This may be the biggest domain name sale ever. According to the Wall Street Journal, Go Daddy Group, Inc. which owns GoDaddy.com – the world’s biggest domain name registrar – is offering itself for sale in an auction that could see the company sold for more than $1 billion.
Go Daddy has hired technology banking firm Qatalyst Partners – led by iconic banker Frank Quattrone – to handle the sale. According to the Wall Street Journal, private equity firms are likely to be the prime bidders for the company, attracted by the consistent, and consistently large, cash flows GoDaddy.com generates on an ongoing basis.
GoDaddy, which is based in Scottsdale, Arizona, was founded by eccentric entrepreneur Bob Parsons back in 1997. Since then, while the Internet bubble rose and burst, and while the technology media focused most of its attention on ‘sexier’ Internet companies – ranging from Amazon and eBay, to Yahoo and Google, to Facebook and Twitter – GoDaddy steadily became the leading domain name registrar, with over 43 million domain names under management.
Go Daddy hasn’t exactly been a ‘quiet’ achiever – its outspoken founder and CEO Bob Parsons has relished media attention and the company is known for his infamous TV commercials featuring the ‘Go Daddy Girls’. Nevertheless, it still shocks me how both GoDaddy and Bob Parsons have garnered so little attention among the technology media.

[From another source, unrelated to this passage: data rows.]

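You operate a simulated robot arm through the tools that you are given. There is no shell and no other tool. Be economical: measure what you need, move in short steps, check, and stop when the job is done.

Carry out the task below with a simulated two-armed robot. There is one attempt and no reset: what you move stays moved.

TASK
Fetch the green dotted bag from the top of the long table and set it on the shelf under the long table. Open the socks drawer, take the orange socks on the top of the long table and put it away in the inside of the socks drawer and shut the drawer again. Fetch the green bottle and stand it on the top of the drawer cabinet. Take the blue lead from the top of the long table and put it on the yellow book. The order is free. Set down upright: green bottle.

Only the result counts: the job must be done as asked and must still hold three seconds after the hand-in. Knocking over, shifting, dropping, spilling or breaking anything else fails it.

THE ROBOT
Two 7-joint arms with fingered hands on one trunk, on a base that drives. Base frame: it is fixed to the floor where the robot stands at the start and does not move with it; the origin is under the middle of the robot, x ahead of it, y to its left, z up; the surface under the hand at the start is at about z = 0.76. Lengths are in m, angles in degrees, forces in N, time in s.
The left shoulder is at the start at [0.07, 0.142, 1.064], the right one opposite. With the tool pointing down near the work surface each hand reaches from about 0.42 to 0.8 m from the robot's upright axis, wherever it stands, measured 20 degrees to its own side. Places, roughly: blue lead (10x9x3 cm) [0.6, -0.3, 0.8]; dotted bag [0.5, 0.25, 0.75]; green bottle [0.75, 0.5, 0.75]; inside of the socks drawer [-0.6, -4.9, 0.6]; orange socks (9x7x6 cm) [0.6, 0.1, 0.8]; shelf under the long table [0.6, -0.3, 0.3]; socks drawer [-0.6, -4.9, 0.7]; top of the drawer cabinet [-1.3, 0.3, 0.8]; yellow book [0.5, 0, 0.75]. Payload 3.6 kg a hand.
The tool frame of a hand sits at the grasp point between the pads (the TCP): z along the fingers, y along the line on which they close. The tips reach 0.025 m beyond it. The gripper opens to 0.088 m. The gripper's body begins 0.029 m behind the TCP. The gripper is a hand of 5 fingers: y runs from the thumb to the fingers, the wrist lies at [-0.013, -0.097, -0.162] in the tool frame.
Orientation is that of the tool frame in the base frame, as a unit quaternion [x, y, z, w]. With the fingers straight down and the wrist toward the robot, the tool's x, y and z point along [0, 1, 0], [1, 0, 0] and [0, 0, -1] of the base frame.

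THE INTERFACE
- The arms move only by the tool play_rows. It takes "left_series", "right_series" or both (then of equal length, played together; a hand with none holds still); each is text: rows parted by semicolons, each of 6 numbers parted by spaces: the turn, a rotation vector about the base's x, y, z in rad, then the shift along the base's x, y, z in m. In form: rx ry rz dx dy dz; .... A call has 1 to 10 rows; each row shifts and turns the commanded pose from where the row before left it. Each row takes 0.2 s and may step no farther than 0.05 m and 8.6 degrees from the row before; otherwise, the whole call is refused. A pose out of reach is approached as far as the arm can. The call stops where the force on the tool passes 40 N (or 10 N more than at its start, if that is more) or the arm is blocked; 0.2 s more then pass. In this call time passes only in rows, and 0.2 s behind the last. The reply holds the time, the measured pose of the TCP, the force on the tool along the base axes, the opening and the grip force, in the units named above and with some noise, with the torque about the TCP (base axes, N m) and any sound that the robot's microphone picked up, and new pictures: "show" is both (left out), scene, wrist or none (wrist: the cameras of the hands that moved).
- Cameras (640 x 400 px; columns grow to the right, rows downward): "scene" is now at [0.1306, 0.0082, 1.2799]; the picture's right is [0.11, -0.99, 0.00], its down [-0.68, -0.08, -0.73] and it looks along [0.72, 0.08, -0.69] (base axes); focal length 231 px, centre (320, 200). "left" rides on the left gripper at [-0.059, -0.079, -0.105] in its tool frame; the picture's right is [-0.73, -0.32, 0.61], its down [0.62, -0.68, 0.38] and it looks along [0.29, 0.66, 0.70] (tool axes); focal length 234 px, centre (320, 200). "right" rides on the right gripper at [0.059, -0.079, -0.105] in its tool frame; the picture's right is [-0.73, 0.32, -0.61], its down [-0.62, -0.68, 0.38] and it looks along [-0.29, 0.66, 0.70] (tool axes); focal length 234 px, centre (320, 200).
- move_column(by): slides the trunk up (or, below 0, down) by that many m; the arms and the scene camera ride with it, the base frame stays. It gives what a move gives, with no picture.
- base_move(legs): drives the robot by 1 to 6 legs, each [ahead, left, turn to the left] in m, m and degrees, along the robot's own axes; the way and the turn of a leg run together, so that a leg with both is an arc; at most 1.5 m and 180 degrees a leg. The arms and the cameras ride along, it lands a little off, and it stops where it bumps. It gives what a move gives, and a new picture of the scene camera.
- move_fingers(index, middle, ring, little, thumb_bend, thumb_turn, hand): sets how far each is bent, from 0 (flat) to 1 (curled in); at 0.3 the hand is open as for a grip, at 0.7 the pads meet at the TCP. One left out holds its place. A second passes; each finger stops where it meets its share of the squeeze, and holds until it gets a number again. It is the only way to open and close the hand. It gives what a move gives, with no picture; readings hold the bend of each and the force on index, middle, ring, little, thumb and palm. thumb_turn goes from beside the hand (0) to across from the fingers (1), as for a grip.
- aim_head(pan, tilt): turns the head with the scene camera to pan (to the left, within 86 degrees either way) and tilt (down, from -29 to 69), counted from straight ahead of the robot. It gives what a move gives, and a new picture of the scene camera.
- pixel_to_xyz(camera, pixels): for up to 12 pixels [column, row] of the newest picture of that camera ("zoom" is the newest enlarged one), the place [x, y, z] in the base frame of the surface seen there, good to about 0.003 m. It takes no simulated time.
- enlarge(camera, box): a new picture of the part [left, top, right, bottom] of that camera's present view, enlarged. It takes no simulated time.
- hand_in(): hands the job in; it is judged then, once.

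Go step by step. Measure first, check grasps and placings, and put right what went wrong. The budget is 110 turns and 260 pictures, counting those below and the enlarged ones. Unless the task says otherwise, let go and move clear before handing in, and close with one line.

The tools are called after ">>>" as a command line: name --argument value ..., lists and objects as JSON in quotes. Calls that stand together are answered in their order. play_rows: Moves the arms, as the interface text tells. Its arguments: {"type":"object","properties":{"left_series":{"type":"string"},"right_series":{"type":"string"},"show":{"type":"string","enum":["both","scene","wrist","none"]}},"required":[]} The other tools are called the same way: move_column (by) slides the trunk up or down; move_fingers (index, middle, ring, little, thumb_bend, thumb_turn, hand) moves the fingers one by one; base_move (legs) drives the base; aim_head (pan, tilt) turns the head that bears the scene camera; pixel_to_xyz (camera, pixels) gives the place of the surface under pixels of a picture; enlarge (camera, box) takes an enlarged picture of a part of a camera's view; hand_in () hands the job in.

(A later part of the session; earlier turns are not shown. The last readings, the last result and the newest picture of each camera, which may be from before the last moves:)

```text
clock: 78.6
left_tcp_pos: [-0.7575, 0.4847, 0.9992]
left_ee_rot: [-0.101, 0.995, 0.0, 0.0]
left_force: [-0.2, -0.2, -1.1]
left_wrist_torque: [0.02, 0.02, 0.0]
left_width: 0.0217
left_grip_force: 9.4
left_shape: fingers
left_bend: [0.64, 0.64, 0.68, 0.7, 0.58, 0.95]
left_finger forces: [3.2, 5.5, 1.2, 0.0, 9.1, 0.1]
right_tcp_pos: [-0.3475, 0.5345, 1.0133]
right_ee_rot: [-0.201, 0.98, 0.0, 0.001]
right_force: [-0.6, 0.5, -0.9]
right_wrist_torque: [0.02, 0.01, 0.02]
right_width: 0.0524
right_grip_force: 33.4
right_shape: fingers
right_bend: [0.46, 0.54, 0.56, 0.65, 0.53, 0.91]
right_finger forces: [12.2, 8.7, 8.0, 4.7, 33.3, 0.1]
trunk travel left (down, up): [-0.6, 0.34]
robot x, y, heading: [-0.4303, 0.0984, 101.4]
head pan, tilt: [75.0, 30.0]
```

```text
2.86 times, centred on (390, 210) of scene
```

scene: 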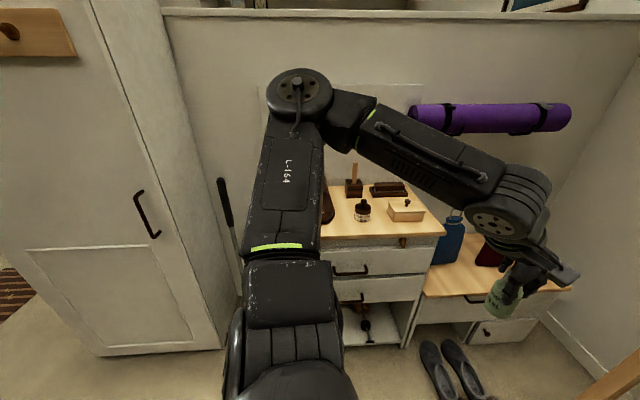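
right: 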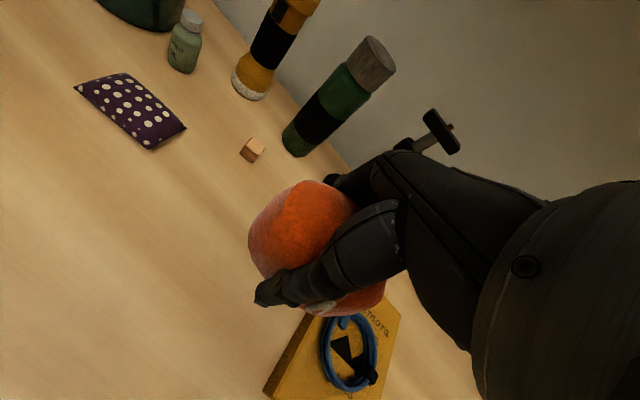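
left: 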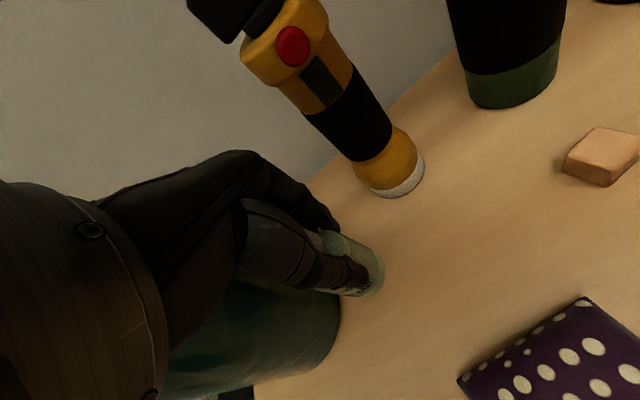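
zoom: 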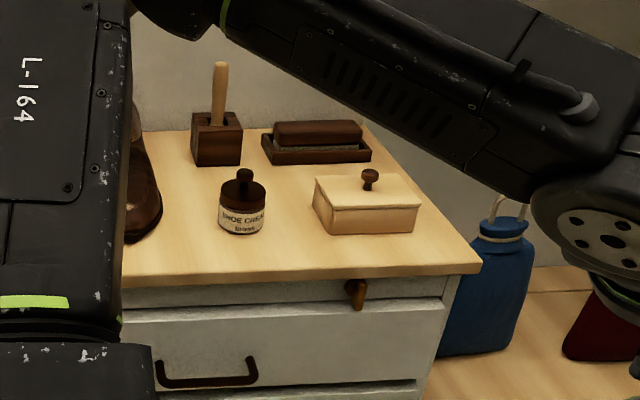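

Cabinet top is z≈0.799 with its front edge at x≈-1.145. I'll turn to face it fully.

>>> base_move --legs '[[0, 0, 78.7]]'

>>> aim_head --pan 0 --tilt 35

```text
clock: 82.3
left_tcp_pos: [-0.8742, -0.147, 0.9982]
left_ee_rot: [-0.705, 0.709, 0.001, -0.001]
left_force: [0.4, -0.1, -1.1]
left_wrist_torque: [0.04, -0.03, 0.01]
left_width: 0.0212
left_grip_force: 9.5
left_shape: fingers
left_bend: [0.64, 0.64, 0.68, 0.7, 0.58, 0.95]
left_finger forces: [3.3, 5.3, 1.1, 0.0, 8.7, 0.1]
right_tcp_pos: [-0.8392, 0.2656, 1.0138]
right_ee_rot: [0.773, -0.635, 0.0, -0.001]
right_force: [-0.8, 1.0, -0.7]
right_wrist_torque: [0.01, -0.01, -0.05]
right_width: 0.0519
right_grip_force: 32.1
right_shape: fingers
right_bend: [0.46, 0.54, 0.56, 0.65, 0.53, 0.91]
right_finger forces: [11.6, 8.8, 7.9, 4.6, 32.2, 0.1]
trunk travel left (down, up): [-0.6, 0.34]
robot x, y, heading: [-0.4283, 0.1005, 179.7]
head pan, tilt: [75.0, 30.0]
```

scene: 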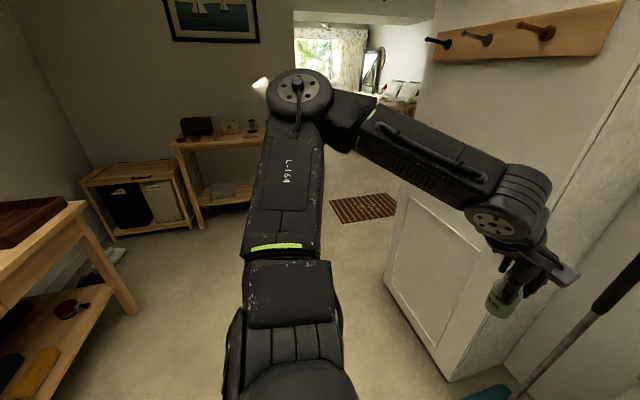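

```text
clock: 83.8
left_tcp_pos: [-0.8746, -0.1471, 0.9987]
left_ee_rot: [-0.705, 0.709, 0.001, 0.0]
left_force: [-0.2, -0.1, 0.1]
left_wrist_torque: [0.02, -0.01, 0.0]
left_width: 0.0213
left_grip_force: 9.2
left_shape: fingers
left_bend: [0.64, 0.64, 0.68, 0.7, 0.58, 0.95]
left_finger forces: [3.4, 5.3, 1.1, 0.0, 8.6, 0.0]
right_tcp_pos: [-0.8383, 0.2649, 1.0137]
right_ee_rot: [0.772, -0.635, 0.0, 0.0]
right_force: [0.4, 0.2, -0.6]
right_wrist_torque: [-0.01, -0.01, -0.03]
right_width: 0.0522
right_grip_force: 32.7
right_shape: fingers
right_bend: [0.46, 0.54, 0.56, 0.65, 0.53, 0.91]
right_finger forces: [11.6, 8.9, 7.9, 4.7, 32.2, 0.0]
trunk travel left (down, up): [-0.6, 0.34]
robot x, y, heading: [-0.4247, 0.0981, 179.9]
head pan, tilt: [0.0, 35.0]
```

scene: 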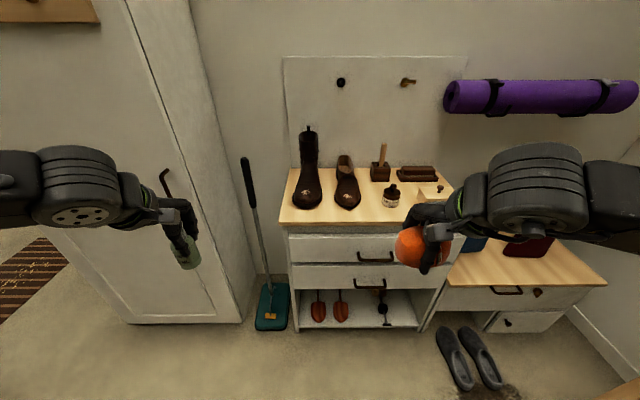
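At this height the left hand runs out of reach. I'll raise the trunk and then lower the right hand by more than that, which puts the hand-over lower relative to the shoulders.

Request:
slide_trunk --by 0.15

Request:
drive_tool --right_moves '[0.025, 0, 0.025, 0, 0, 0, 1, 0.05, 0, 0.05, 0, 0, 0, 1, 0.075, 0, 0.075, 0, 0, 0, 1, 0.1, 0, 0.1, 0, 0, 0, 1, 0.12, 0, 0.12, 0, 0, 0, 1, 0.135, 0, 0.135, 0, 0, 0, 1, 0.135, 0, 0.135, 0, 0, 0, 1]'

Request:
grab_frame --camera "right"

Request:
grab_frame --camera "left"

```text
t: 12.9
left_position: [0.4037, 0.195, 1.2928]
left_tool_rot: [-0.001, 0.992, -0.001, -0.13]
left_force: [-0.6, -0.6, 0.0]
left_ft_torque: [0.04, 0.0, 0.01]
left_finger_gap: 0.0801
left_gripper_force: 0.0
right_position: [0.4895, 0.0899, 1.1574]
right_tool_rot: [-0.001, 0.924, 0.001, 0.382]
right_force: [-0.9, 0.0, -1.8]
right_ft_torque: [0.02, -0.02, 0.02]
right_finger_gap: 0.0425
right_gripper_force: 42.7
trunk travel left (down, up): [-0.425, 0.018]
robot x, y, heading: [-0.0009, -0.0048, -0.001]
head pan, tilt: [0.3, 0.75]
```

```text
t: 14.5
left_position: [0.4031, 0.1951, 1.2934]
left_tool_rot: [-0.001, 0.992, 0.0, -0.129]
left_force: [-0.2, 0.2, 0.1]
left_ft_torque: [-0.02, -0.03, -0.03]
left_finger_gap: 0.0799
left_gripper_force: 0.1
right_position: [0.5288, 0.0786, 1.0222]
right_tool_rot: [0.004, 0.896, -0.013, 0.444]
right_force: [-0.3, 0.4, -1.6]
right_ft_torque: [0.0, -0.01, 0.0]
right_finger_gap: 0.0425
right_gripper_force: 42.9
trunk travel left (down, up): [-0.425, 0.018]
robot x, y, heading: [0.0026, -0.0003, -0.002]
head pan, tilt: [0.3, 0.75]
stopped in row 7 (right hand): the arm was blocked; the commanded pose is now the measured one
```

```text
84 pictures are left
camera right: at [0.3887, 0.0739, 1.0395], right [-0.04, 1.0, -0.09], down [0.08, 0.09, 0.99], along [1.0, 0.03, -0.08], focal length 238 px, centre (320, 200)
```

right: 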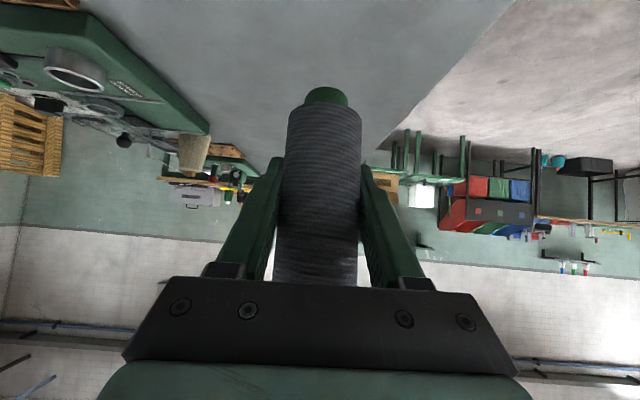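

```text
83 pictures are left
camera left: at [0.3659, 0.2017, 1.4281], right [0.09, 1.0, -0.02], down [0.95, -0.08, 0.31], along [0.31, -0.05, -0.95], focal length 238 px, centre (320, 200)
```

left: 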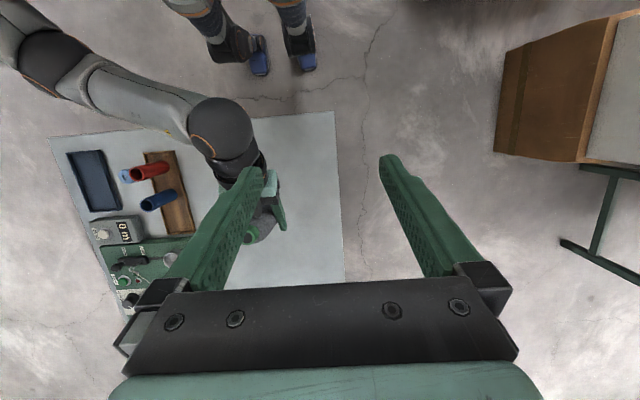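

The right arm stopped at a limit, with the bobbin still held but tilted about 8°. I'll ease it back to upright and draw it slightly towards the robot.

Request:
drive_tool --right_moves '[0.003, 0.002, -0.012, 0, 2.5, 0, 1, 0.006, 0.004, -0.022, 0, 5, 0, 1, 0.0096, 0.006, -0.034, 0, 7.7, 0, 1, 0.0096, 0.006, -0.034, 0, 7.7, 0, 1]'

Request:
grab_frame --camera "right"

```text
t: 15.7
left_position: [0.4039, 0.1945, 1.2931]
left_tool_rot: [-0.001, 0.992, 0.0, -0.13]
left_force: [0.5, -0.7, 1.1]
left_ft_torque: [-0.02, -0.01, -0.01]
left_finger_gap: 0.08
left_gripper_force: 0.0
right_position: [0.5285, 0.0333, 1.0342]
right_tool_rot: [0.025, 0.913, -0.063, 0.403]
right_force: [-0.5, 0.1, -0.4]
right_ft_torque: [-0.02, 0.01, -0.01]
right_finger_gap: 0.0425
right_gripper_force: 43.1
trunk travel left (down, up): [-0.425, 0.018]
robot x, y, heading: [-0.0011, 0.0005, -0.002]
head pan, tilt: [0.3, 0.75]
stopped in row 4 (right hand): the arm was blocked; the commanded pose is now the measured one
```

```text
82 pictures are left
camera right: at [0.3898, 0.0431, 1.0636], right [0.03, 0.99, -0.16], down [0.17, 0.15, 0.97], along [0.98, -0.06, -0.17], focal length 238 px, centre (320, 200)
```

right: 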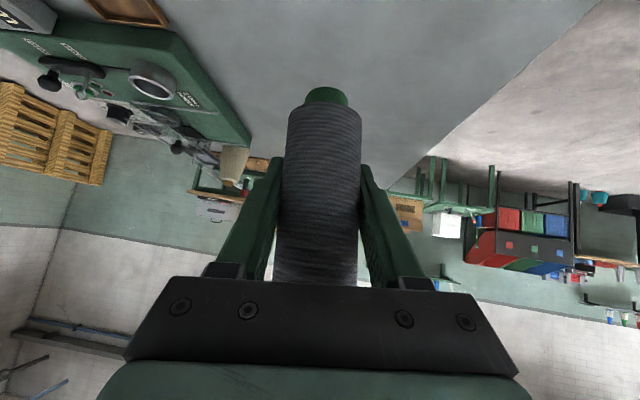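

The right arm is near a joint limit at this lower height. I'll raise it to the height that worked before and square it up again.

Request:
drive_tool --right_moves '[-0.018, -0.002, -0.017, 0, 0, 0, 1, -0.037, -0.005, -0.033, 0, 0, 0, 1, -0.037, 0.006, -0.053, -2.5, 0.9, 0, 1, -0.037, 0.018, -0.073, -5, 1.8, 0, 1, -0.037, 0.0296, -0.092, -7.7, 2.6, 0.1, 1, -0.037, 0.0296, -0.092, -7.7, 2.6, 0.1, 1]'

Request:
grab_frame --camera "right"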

Dare I say it might have been a different story had Bob Parsons started Go Daddy in Silicon Valley with venture capital, instead of building it in Arizona with his own money?
GoDaddy is also well known within Internet marketing circles for embracing and capitalizing on a range of innovative and lucrative conversion tactics. The company is one of the leaders – if not the leader – in attracting customers with cheap domain names (arguably loss leaders), and then up-selling and cross-selling them into buying a host of other services.
To this end, apart from being a domain name registrar, GoDaddy.com sells website hosting, website creation tools, security solutions, e-commerce services, domain parking, runs a domain name aftermarket, and has just introduced its X.co URL shortening service (see Go Daddy Launches X.co World’s Shortest URL Shortener).
According to the Wall Street Journal, all this adds up to an estimated $750 million to $800 million in 2009 revenues for Go Daddy Group, Inc.
So why is Bob Parsons selling GoDaddy? I can only speculate, but the fact that Go Daddy is seeking a private sale rather than, say, go public by filing an initial public offering (IPO) indicates that Bob Parsons doesn’t just want to cash out. It says to me that he no longer wants to run the business.
That’s fair enough and kudos to Bob Parsons for building GoDaddy into such a successful company. All the same, I have mixed feelings about the Go Daddy sale and, I presume, Bob Parsons’ exit from the company.
Okay, I’ll admit it: I have ‘Bob Parsons’ 16 Rules For Success‘ poster above my desk. Go Daddy is the classic entrepreneurial success story and I’m a bit sad that the company is going to be sold to a bunch of bankers (if that’s what happens)!
On the other hand, in case the domain name industry couldn’t get any more interesting, it just did. Which makes this industry all the more fun to be involved in. Watch this space.